> REQUIREMENT
Please output exactly the lines of the material from the first through the line containing "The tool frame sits", and nothing more. Write them as strings in a JSON array, leaving out blank lines.

> DATA SHOWN
************

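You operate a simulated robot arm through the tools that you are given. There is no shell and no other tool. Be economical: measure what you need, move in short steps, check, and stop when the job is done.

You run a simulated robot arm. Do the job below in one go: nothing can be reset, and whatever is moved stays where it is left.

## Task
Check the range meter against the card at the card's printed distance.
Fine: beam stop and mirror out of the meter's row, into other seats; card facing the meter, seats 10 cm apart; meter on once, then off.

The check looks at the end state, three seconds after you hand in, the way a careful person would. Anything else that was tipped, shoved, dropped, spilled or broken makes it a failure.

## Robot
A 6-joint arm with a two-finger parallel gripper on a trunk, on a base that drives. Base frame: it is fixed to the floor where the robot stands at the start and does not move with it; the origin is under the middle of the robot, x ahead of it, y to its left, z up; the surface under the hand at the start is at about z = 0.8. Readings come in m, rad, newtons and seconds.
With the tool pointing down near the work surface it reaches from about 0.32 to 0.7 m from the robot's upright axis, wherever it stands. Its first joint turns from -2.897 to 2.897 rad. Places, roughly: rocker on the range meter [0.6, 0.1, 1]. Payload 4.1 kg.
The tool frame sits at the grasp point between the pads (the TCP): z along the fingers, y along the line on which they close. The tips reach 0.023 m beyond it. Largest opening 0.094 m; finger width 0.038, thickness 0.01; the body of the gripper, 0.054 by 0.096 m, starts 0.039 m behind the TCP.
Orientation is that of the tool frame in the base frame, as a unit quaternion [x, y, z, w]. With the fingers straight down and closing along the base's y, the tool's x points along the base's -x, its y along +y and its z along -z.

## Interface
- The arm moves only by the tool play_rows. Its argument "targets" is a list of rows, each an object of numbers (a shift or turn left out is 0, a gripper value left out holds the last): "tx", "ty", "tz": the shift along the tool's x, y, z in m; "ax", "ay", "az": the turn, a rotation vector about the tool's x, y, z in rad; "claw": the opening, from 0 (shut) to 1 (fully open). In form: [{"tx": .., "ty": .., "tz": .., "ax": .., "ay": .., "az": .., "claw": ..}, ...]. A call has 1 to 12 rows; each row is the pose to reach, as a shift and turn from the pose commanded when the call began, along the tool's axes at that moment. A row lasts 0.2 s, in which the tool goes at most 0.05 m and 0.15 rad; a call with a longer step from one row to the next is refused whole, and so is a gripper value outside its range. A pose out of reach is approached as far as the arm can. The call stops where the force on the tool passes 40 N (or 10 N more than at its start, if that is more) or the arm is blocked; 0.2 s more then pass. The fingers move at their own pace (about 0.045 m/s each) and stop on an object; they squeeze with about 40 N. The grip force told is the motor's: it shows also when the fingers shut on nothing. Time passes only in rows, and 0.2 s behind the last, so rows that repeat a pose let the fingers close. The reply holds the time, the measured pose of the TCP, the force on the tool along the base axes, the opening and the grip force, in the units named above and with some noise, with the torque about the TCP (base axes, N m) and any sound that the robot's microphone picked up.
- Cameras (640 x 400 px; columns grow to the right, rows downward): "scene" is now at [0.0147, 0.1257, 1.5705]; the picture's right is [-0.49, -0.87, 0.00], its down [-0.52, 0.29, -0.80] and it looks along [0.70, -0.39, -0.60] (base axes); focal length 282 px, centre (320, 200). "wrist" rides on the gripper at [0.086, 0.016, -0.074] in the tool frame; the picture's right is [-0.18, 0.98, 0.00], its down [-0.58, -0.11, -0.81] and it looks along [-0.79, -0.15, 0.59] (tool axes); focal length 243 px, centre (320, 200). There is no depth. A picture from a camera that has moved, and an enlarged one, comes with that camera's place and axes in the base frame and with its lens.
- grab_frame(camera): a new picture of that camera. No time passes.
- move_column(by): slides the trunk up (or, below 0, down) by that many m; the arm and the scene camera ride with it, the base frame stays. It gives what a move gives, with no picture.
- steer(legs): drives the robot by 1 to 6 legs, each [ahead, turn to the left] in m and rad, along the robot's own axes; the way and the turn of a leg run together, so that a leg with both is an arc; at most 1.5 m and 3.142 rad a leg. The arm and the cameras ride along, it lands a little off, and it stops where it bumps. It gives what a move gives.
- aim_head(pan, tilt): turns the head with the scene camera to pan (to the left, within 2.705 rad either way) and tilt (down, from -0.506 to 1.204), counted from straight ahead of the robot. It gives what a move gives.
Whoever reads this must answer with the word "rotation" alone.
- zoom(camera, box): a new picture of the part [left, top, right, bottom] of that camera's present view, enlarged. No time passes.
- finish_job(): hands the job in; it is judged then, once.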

************

> TASK RESPONSE
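[
  "You operate a simulated robot arm through the tools that you are given. There is no shell and no other tool. Be economical: measure what you need, move in short steps, check, and stop when the job is done.",
  "You run a simulated robot arm. Do the job below in one go: nothing can be reset, and whatever is moved stays where it is left.",
  "## Task",
  "Check the range meter against the card at the card's printed distance.",
  "Fine: beam stop and mirror out of the meter's row, into other seats; card facing the meter, seats 10 cm apart; meter on once, then off.",
  "The check looks at the end state, three seconds after you hand in, the way a careful person would. Anything else that was tipped, shoved, dropped, spilled or broken makes it a failure.",
  "## Robot",
  "A 6-joint arm with a two-finger parallel gripper on a trunk, on a base that drives. Base frame: it is fixed to the floor where the robot stands at the start and does not move with it; the origin is under the middle of the robot, x ahead of it, y to its left, z up; the surface under the hand at the start is at about z = 0.8. Readings come in m, rad, newtons and seconds.",
  "With the tool pointing down near the work surface it reaches from about 0.32 to 0.7 m from the robot's upright axis, wherever it stands. Its first joint turns from -2.897 to 2.897 rad. Places, roughly: rocker on the range meter [0.6, 0.1, 1]. Payload 4.1 kg.",
  "The tool frame sits at the grasp point between the pads (the TCP): z along the fingers, y along the line on which they close. The tips reach 0.023 m beyond it. Largest opening 0.094 m; finger width 0.038, thickness 0.01; the body of the gripper, 0.054 by 0.096 m, starts 0.039 m behind the TCP."
]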